Former President Donald Trump’s announcement draws mixed reviews


Donald Trump at the Mar-a-Lago Club in Palm Beach, Fla., Tuesday Getty Images/Photo by Alon Skuy/AFP

Welcome to Campaign 2024

Applause shook the ballroom at the Mar-a-Lago resort in Palm Beach, Fla., on Tuesday night as former President Donald Trump became a presidential candidate yet again.

“This is not my campaign, but our campaign,” he declared. “The only force strong enough to defeat the massive corruption is you, the American people … and as I promised in 2016, I am your voice.”

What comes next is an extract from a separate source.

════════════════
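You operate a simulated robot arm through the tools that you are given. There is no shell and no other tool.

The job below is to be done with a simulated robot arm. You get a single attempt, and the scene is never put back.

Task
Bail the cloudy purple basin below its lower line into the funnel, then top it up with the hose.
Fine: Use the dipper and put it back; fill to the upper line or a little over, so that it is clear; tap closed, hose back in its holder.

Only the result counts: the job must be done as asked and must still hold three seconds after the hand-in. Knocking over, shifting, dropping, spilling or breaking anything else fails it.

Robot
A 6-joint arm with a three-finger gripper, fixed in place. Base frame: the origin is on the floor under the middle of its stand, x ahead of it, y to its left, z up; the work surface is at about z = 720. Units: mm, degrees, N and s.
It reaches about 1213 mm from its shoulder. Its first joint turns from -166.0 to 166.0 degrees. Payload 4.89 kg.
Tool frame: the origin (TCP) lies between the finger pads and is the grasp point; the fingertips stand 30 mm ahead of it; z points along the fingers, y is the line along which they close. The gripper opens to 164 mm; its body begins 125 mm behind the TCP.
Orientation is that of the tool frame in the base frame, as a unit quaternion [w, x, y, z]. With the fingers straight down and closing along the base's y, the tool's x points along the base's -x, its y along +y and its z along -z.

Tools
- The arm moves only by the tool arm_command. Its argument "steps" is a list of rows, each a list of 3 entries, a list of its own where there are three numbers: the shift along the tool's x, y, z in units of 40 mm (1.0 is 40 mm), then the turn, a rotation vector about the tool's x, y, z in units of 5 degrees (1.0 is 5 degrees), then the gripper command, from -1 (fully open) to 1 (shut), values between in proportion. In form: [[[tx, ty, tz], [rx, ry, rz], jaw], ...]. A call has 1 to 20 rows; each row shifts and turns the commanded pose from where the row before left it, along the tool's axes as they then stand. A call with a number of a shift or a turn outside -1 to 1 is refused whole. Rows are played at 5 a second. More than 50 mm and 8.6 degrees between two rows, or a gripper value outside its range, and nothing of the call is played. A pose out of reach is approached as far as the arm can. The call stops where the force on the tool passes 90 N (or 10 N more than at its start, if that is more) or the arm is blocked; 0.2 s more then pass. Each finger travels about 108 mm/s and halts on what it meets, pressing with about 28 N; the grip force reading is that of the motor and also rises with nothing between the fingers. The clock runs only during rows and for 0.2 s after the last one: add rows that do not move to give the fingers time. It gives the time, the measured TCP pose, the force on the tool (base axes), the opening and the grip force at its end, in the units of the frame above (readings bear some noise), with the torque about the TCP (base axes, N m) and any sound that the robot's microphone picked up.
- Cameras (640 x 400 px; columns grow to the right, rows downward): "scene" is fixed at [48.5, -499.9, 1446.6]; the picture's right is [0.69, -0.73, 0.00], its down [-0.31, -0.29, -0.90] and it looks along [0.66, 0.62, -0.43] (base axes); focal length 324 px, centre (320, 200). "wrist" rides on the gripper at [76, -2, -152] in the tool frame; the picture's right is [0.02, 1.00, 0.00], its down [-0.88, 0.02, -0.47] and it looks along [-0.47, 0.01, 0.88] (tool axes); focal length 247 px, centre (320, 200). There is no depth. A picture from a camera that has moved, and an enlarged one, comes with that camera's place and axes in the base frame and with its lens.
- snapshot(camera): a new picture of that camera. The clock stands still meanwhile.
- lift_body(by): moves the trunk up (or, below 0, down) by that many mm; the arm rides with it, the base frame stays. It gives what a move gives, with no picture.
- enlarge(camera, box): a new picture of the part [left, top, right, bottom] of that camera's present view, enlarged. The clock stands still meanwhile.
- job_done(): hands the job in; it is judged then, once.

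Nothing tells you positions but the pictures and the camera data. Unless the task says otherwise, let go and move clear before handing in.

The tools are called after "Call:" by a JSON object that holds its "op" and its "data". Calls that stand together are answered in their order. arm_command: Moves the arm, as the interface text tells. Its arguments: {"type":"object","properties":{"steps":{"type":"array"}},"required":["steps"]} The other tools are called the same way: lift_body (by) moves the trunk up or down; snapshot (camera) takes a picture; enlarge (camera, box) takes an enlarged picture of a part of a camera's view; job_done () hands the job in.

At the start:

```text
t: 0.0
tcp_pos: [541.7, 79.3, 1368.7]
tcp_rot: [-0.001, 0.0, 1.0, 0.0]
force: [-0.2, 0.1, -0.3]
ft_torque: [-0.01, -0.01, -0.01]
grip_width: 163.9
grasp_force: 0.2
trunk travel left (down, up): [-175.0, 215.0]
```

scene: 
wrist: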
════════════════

The announcement kickstarts the presidential election race of 2024 exactly one week after the midterm elections, some of which have yet to be decided. The news has Republicans divided and Democrats adamant that a second Trump term would be disastrous. Most presidential candidacies aren’t announced until the year before the election. Biden has indicated he will seek a second term but said he will not officially announce one way or another until 2023.

The early announcement has some drawbacks. Some of Trump’s supporters wish he had waited to announce his candidacy until after the Georgia runoff election for U.S. Senate, in which GOP nominee Herschel Walker is in a statistical tie with incumbent Raphael Warnock. Also, Tuesday’s speech triggered campaign finance laws that now limit individual donations, how much money Trump can pull from his Save America political action committee, and financing from the Republican National Committee, which is required to be neutral until the convention chooses a nominee. This means the RNC must also stop payments toward Trump’s many legal bills.

Unlike 2016, Trump’s campaign promises were vaguer this time. He attacked Biden for persistent inflation and economic strains, claiming that “the people coming in just had to sit back and watch what we did.” Trump called the country a cesspool of violence with blood-soaked streets and a laughingstock of the world since he left office.

“I’m running because I believe the world has not yet seen the true glory of what this nation can be,” he told the crowd. “We can go very far, and we have to get out of this ditch. We are Americans, and we do not have to endure what is taking place in Washington, D.C. These are our corridors.”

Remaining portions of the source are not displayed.